I do recommend this album as an inexpensive and readily available introduction to the still mostly hidden glories of the Basements. Until Sony/Columbia or Dylan decides to grace this world with an official proper release of this material, The Basement Tapes double album will have to suffice. It's a great listen, really. Nothing at all like Blonde on Blonde, which preceded it, or John Wesley Harding, which followed it. The Basement music is timeless, deathless, often beautiful, sometimes humorously beaut!iful, sometimes poignant, and occasionally absolutely ravishing in its' exploration of what lies at the heart of what Greil Marcus termed the "weird, old America." Robertson's terse, economical guitar solo at the end of "Goin' to Acapulco" is a gem all by itself. Don't miss it.
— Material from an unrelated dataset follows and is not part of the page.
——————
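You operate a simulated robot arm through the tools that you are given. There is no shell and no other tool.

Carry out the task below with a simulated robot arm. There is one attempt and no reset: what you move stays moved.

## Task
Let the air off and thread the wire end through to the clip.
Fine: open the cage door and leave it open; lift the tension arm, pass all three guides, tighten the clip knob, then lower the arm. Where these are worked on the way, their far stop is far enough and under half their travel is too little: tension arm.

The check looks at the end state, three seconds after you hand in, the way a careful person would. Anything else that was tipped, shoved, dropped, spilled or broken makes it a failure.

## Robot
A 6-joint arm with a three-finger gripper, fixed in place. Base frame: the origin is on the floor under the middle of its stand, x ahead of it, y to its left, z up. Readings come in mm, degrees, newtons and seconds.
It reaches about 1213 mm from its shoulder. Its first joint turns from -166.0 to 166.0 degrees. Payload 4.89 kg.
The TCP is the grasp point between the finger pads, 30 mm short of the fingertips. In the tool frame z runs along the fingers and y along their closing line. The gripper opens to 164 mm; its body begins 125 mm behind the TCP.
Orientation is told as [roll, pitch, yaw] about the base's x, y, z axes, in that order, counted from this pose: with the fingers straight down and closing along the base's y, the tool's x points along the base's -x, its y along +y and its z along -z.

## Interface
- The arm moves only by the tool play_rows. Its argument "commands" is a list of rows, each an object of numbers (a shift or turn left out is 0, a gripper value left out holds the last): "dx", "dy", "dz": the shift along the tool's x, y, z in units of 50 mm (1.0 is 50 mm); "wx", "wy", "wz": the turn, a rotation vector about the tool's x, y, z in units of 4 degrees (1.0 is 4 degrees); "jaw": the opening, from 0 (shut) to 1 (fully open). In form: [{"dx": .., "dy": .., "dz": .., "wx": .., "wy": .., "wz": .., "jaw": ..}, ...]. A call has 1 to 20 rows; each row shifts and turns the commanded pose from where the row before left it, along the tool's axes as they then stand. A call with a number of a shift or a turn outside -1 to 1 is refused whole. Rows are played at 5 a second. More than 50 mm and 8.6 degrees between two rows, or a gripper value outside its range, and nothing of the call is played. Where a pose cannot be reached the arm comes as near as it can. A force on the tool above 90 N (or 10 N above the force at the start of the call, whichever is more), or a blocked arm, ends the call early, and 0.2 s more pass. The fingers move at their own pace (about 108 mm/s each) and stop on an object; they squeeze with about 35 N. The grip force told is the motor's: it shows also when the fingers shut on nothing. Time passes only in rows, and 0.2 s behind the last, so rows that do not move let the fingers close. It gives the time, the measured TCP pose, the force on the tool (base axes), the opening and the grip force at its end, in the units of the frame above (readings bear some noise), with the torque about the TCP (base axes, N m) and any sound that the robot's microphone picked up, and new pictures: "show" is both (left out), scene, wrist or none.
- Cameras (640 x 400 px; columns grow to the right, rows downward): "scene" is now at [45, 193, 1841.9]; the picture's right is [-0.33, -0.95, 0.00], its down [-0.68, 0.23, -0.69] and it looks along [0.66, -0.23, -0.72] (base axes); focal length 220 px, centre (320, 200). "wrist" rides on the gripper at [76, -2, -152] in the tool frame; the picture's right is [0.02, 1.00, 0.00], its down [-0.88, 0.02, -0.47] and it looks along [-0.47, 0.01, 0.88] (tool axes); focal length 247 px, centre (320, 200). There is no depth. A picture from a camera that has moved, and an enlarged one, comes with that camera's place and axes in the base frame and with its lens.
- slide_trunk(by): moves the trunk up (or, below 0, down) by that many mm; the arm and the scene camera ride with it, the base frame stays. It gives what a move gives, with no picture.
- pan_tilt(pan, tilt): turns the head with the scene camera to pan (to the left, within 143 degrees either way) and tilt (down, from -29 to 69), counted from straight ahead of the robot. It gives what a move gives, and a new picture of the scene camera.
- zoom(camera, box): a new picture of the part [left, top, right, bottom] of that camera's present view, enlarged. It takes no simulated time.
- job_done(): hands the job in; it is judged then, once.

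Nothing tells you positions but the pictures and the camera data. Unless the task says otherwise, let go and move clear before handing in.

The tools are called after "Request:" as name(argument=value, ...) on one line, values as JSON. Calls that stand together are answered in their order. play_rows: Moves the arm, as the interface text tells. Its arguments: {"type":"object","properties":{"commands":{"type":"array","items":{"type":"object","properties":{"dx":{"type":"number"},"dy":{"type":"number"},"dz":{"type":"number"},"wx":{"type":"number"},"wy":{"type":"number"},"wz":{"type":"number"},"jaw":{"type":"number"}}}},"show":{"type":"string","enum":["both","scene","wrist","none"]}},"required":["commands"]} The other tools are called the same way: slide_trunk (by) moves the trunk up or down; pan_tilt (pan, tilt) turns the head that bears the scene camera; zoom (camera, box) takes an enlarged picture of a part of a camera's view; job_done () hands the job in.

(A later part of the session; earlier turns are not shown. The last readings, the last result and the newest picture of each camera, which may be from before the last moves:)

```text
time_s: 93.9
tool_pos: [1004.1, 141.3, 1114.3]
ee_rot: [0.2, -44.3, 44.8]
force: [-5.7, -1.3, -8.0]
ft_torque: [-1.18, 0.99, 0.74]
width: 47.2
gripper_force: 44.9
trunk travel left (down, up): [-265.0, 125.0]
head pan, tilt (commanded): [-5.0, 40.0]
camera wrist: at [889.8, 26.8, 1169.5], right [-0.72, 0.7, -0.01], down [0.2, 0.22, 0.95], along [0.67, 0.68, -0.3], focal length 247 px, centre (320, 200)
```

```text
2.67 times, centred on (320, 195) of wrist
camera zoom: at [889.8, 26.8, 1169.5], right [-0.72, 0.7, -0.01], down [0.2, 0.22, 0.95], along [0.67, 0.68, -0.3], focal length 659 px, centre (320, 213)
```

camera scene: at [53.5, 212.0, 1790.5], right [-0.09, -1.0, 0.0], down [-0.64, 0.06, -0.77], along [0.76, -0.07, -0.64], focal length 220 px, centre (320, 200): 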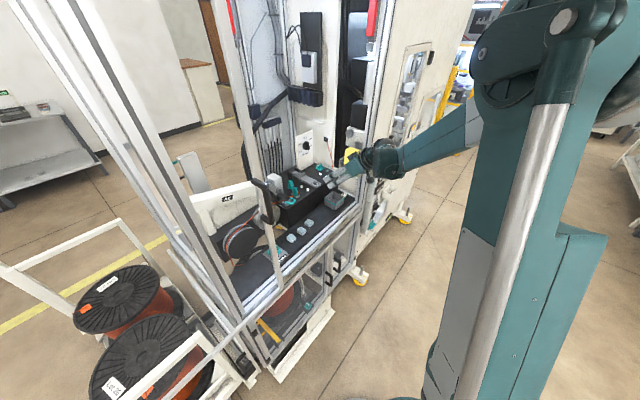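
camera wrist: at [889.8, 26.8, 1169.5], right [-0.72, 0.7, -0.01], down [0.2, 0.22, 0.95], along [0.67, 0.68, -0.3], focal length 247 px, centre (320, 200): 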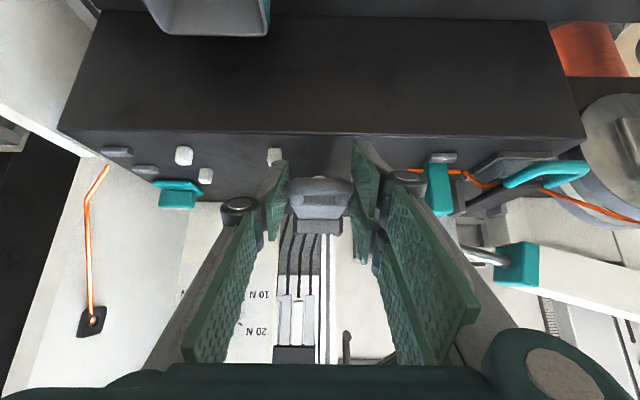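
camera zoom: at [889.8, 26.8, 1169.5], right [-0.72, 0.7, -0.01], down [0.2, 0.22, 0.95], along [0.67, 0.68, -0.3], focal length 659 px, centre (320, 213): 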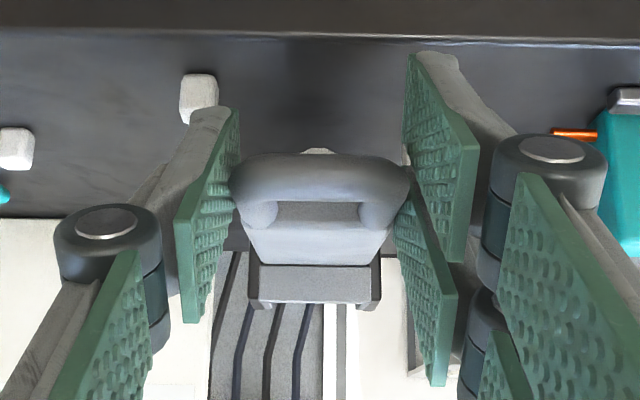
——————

We need a bootleg series edition
I know, I know . . . it seems inevitable perhaps that one will be produced someday. But as Columbia (and Dylan himself) have made major errors in reading the public's desires (see Infidels and the upcoming Bootleg Series addition) when and if in fact this will happen is anyone's guess. So I propose that anyone who would like to see a re-mastered authoritative edition (and not another "best-of" watered down compilation of live or alternate versions of Dylan tunes that, while wonderful, have been packaged and re-packaged in some form or another over and over again - - how many live versions of "Blowin' In the Wind" do we need anyway?) of some of the finest material Dylan ever produced ("Sign On the Cross" and "I'm Not There (1956)" (the latter of which has provided the title for a MAJOR MOTION PICTURE for God's sake) as well as covers of "Four Strong Winds" and "A Fool Such As I" and alternate tracks of great, if lesser known, tunes too numerous to list here) please take the advantage of this forum and simply respond to this review as helpful. Perhaps then Columbia will get the message. And hopefully they'll have the wherewithal to hire someone like Greil Marcus or Paul Williams (and not Jeff Rosen, who should have been fired from the Bootleg Series long ago) to oversee the project and make sure this music is finally given the treatment it deserves. "Some of these bootleggers, they make pretty good stuff."